L’intelligence, au contraire, « saisit », en deçà et au delà des éléments possédés et de leurs arrangements possibles, un ou plusieurs sens échappant au système, et qui pourront présider à une véritable création. Un élément de connaissance, en effet, est toujours partie prenante d’un système de représentations, mais ce dernier le détermine en retour d’une façon particulière et bien arrêtée. Ce faisant, aucun système n’épuise le sens profond de l’élément considéré. Celui-ci recèle toujours des potentialités plus larges que celles que lui attribue le système culturel, de quelque nature qu’il soit.
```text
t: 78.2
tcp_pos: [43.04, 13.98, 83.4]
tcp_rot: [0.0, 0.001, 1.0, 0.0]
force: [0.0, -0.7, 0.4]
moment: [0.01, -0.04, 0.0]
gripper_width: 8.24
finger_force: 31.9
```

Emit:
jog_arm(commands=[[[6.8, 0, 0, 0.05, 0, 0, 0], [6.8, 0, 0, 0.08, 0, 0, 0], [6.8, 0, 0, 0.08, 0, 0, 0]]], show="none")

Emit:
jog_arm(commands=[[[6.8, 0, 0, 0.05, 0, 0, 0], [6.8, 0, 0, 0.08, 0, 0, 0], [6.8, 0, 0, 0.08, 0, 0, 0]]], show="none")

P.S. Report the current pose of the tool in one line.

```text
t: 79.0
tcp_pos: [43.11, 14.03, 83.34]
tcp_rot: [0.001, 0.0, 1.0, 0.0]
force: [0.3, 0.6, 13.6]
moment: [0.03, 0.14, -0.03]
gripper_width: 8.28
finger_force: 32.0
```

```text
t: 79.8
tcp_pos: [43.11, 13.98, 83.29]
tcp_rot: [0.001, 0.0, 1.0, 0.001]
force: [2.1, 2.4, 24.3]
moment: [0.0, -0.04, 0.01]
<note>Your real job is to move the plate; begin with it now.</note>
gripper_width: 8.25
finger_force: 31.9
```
Bien entendu, la culture nourrit l’intelligence ; elle lui fournit une certaine ouverture et surtout une certaine expérience en matière de connaissance. Mais la vertu de l’intelligence est précisément de pouvoir s’affranchir des déterminations du système pour créer de nouvelles perspectives. Ce n’est pas d’abord le caractère inédit ou original du résultat qui manifeste la créativité de l’intelligence ; c’est sa capacité à faire naître ce qui, aux yeux du système et de toutes ses combinatoires autorisées, est à ce moment là inexistant, voire “impossible”. Comme le dit un proverbe américain « il y avait quelque chose d’impossible à faire. Quelqu’un est arrivé qui ne savait pas que c’était impossible… et il l’a fait. »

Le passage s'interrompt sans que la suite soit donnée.